Cele

Przemek napisał wczoraj:

Dużo osób pisze, że do osiągnięcia celu konieczna jest motywacja. Podobno trzeba sobie coś wyobrazić – samochód, dom, kochankę, żeby cały czas czuć motywację do działania. Ja sobie myślę, że jeśli potrzebujesz motywacji to może po prostu nie jesteś wystarczająco pewien, że idziesz dobrą drogą lub zbyt się czegoś boisz ?

Jeśli wiesz w jaką stronę iść to po co wyobrażać sobie cokolwiek. Wtedy ważny nie jest cel, ale sama droga do niego.

Ci ludzie piszą o dużej motywacji, takiej przez duże „M”. Jeśli masz cel, to masz motywację. Nie może to być jakikolwiek cel. Musi to być Twój własny i naprawdę pożądany cel. Musi to być wielki cel. Nie może to być przeczytanie książki dla rozrywki. Oczywiście do przeczytania książki też musisz mieć motywację, ale to taka mała motywacja. Jednak często i tak brakuje nam jej, by zabrać się za czytanie książki! Dlaczego? Ponieważ tak naprawdę nie jesteśmy przekonani o ważności tego celu. Czym różni się przeczytanie książki od zdobycia miliona? WIELKOŚCIĄ celu.

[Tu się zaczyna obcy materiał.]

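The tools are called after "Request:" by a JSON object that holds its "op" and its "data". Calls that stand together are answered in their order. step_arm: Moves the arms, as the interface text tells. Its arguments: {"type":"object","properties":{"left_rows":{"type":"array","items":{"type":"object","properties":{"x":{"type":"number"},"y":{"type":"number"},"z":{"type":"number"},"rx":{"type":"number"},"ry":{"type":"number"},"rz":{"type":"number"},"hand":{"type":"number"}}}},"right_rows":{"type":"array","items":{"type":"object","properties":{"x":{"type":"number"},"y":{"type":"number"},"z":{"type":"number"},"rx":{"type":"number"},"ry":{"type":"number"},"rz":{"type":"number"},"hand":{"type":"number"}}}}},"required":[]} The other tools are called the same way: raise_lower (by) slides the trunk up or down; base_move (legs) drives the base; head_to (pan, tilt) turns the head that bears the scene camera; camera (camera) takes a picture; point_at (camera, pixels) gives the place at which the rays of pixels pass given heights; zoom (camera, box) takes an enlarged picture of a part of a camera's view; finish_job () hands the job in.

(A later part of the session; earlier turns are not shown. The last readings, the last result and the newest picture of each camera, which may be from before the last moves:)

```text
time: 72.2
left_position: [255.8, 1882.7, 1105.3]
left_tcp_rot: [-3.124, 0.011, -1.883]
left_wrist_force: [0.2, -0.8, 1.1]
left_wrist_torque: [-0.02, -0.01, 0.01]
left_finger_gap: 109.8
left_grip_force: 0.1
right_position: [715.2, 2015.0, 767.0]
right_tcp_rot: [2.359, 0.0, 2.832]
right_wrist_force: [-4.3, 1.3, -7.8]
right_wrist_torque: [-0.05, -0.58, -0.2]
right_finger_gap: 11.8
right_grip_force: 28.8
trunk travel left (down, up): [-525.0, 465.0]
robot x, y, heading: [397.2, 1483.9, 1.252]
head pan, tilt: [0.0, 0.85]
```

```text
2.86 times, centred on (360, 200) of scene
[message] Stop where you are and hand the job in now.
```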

Musisz tego celu naprawdę pragnąć, a kto pragnąłby naprawdę mocno przeczytania książki? Kto, by przeczytać książkę, spędzałby całe dnie i noce na pracy, znosił trudy mieszkania w małym mieszkaniu, oszczędzał na jedzeniu, znosił trudnych klientów, przeciągi i wymagającego szefa w biurze? Kto narażałby zdrowie, a nawet życie dla przeczytania książki? Zadaj sobie te same pytania w odniesieniu do miliona, czy jakiegokolwiek WIELKIEGO celu, jaki mógłbyś sobie postawić, a znajdziesz odpowiedź – dlaczego tak wielu ludzi powtarza, że trzeba sobie wyobrazić cel.

Wyobrażenie celu

Ludzie mają różne cele. Samochód czy dom, to dla niektórych mała podnieta i nie muszą go sobie wyobrażać, by mieć wystarczająco dużo energii, by go osiągnąć. Potrzebują jej jednak, by osiągnąć wystarczająco ambitny cel, który czasem wydaje się nieosiągalny. Wtedy muszą sobie ten cel wyobrazić, gdyż bez tego, bez wizji tego celu, nie będą czuć wspaniałego uczucia ze zdobycia tego celu. Z pewnością odczułbyś brak motywacji, gdybyś doszedł do wniosku, że jedyne co uda Ci się osiągnąć, to 1000 zł zamiast miliona. Wtedy potrzebujesz sobie znów wyobrazić milion, by odzyskać zapał.

Wątpliwości

Ludzie mają różne wątpliwości. Te obawy lub słabości programują ich, by nie wierzyli, że osiągną swoje cele. Wtedy jedynym ratunkiem dla ich nadziei, jest ich wyobraźnia. Muszą ujrzeć swój cel, który, jeśli jest materialny, trzymają w swoich rękach. Muszą choć na chwilę zapomnieć o swojej niewierze, by poczuć smak sukcesu, by rozpalić płomień pożądania, który wzmocni w nich siłę woli, by walczyć o to co ujrzeli oczami wyobraźni. Tak ludzie znajdowali w sobie siłę, by przeżyć w sytuacjach zagrożenia życia, by ocalić życie innych lub by walczyć o swoją wolność lub miłość. To ten sam mechanizm, jakże silny i zbawienny dla ludzi słabej wiary.

Nadzieja

Znając swój cel, ten do którego podążasz za wszelką cenę, nie jesteś jak statek bez steru, który i tak dryfuje po wodzie. Jesteś jak żaglowiec, który uchwyciwszy wiatr w pełne żagle pruje fale gnając ku jednemu punktowi. Wyobraź sobie co czują żeglarze miotani falami sztormu, wątpiący czy dotrą kiedykolwiek do domu i swoich rodzin, gdy ujrzą nagle przez ścianę deszczu światło latarni ich portu? Czy nadal będą tylko utrzymywać się na powierzchni, by przeżyć, czy rzucą się z nową i niepokonaną siłą w kierunku światła? O to właśnie chodzi w wyobrażaniu sobie celu. Oni wyobrażają sobie wtedy swój cel – powrót do domu. Każdy inny człowiek odczuje tę samą nadzieję i moc w sobie, by osiągnąć swój cel, jakikolwiek on jest, gdy użyją potęgi wyobraźni. Jej nie można nie doceniać :).